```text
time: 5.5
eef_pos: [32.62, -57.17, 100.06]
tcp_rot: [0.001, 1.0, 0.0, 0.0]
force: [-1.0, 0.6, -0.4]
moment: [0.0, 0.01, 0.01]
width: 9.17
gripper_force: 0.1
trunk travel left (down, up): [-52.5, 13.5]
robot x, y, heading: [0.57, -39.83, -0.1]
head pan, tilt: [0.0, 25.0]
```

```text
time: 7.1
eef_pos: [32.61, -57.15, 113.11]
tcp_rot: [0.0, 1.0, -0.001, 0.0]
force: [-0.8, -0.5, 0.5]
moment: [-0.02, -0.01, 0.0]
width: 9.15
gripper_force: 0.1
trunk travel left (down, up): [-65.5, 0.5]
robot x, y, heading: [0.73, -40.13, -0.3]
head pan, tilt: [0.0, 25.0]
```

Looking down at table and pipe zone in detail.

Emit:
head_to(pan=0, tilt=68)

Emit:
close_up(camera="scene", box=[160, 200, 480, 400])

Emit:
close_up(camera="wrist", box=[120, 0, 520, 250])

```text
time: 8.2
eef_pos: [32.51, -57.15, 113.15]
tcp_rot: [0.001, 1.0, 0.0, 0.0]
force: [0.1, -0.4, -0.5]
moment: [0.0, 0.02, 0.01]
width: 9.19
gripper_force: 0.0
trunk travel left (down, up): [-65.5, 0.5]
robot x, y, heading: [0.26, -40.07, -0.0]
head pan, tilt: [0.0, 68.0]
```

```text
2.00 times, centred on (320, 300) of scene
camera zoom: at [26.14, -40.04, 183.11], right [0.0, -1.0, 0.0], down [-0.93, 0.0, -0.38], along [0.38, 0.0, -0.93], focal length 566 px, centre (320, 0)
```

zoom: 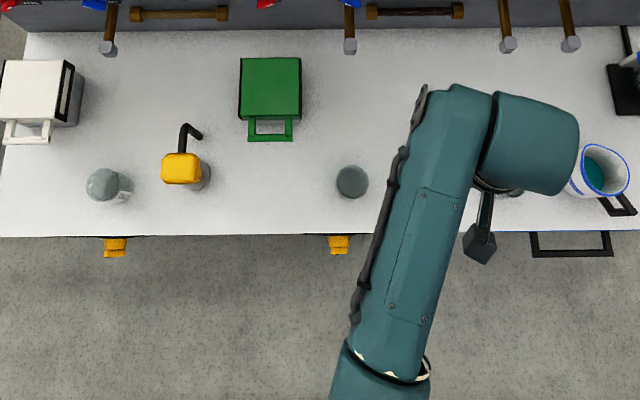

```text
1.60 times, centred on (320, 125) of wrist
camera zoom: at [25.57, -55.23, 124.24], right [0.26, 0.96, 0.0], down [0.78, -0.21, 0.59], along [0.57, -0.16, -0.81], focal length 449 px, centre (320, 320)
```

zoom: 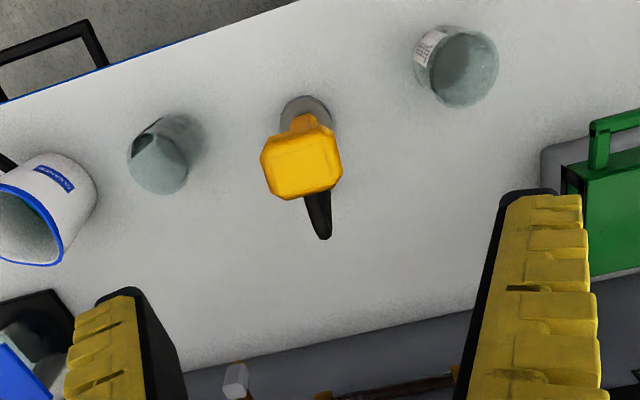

• • • • • • •

▸ Stated goal: Copy out all the data without changing anything, and drop the pictures. Use JSON: a list with one string for each line that is not empty.

▸ Problem solution:
[
  "```text",
  "time: 5.5",
  "eef_pos: [32.62, -57.17, 100.06]",
  "tcp_rot: [0.001, 1.0, 0.0, 0.0]",
  "force: [-1.0, 0.6, -0.4]",
  "moment: [0.0, 0.01, 0.01]",
  "width: 9.17",
  "gripper_force: 0.1",
  "trunk travel left (down, up): [-52.5, 13.5]",
  "robot x, y, heading: [0.57, -39.83, -0.1]",
  "head pan, tilt: [0.0, 25.0]",
  "```",
  "```text",
  "time: 7.1",
  "eef_pos: [32.61, -57.15, 113.11]",
  "tcp_rot: [0.0, 1.0, -0.001, 0.0]",
  "force: [-0.8, -0.5, 0.5]",
  "moment: [-0.02, -0.01, 0.0]",
  "width: 9.15",
  "gripper_force: 0.1",
  "trunk travel left (down, up): [-65.5, 0.5]",
  "robot x, y, heading: [0.73, -40.13, -0.3]",
  "head pan, tilt: [0.0, 25.0]",
  "```",
  "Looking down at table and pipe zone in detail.",
  "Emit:",
  "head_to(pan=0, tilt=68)",
  "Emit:",
  "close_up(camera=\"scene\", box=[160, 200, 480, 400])",
  "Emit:",
  "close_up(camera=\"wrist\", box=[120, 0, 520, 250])",
  "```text",
  "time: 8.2",
  "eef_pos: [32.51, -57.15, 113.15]",
  "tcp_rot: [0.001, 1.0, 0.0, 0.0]",
  "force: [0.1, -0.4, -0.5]",
  "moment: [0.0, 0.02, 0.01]",
  "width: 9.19",
  "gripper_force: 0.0",
  "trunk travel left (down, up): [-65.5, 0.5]",
  "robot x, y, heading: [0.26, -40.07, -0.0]",
  "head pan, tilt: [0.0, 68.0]",
  "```",
  "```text",
  "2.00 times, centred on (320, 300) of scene",
  "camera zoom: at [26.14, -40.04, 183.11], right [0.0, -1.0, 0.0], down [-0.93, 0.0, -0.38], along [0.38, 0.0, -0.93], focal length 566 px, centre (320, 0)",
  "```",
  "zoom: ",
  "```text",
  "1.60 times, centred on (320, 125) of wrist",
  "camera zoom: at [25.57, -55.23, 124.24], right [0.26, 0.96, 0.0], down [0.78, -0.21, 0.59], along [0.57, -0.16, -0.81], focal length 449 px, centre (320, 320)",
  "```",
  "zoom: "
]